Contrairement à une infection dont on observe la disparition totale de l’agent pathogène (« guérison biologique »), la schizophrénie ne fonctionne pas sur ce modèle. On parle donc aujourd’hui de différents niveaux d’amélioration :

  1. Rémission symptomatique : Absence de signes psychotiques marqués pendant plusieurs mois ou années, évaluable grâce à des échelles cliniques (Andreasen et al., 2005).
  2. Mieux-être social et fonctionnel : Capacité à vivre de façon autonome, à reprendre des études, à travailler, à créer des liens sociaux.
  3. Restitution des projets de vie : Être acteur dans ses choix, retrouver du plaisir, donner du sens à sa vie.

De nombreuses personnes réaménagent leur quotidien, replongent parfois dans les difficultés, puis rebondissent par phases. La stabilité d'emploi, le retour à une vie affective, la formation professionnelle sont des marqueurs forts de progrès, même si les symptômes persistent à bas bruit.

Les témoignages qui changent la perspective

Ces dernières années, le mouvement du « Rétablissement en santé mentale » s’est développé, porté par des experts d’expérience (personnes elles-mêmes concernées) et des associations (comme l’Unafam, Advocacy France, le collectif Schizo Oui).
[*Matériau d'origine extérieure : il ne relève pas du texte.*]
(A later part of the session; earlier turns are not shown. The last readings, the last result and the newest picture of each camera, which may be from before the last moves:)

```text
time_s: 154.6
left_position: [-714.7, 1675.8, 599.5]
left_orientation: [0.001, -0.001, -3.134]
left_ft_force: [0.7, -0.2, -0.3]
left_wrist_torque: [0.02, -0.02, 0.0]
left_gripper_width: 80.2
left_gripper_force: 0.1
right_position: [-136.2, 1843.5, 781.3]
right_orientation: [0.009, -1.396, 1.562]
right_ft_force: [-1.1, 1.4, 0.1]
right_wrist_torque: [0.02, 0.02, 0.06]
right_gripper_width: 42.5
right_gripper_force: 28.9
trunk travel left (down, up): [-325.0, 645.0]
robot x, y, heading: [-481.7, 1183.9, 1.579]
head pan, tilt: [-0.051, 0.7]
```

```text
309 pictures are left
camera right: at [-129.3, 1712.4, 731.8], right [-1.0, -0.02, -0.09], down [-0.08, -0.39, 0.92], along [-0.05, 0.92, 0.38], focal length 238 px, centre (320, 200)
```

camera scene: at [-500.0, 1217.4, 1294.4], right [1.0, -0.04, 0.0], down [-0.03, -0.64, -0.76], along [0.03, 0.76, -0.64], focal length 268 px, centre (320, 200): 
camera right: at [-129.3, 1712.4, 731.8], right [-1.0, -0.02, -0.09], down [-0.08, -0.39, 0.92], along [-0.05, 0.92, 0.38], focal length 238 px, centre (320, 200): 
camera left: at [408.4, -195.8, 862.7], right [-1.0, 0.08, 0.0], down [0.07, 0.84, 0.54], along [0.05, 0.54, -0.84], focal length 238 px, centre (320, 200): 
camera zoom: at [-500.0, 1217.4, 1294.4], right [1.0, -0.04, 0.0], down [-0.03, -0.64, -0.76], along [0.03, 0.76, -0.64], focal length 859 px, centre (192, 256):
Par leur parole, ils donnent à voir d’autres horizons :

  • Le rétablissement, même partiel, se construit souvent sur le temps long, par essais et erreurs.
  • L’accès à une vie citoyenne (logement en milieu ordinaire, travail accompagné, activités bénévoles) est possible, y compris après des parcours hospitaliers lourds.
  • Beaucoup insistent sur l’importance de trouver des professionnels qui non seulement soignent, mais croient en leurs capacités.

Le psychiatre britannique Sir Robin Murray, pionnier de la recherche en schizophrénie, rappelait récemment : « On sous-estime dramatiquement le potentiel de récupération des personnes concernées lorsque le soutien adéquat est offert, même après plusieurs années d’évolution difficile. » (The Lancet Psychiatry, 2023).

Sortir du tout ou rien : soigner, accompagner, espérer

La notion de maladie chronique ne doit donc jamais être prise comme une fatalité. Au fil des études, des modes de prise en charge et du témoignage vivant des personnes concernées, il apparaît clairement que la trajectoire n’est jamais linéaire – ni désespérée.

  • La diversité des évolutions impose d’individualiser chaque accompagnement : deux personnes atteintes de schizophrénie n’auront jamais la même histoire, les mêmes obstacles ni les mêmes atouts.
  • L’enjeu du repérage précoce, du maintien du lien, et du soutien aux proches reste primordial dans notre système actuel, encore trop hospitalo-centré.
  • Des dispositifs locaux innovants émergent, notamment en Haute-Garonne et ailleurs, mêlant approche médicale, sociale, éducative et aide par les pairs.

Perspectives : guérir autrement, vivre dignement

La schizophrénie reste considérée comme une maladie chronique dans la majorité des cas. Pourtant, les chiffres montrent que les possibilités de rémission et d’amélioration sont bien plus importantes que ce qu’on imagine souvent. Le terme de « guérison » doit être pensé à la lumière du rétablissement, du mieux-être social et de la possibilité d’avancer avec ou après la maladie.

Rien n’est jamais écrit d’avance : les progrès de la recherche, l’attention nouvelle portée au vécu des familles et le mouvement pour le rétablissement redessinent peu à peu ce que vivre avec un trouble psychique signifie concrètement. Pour les familles, les aidants et les personnes malades, cela ouvre la voie à de nouveaux possibles, moins enfermés dans un pronostic, plus libres de rêver, d’espérer et surtout, de vivre dignement.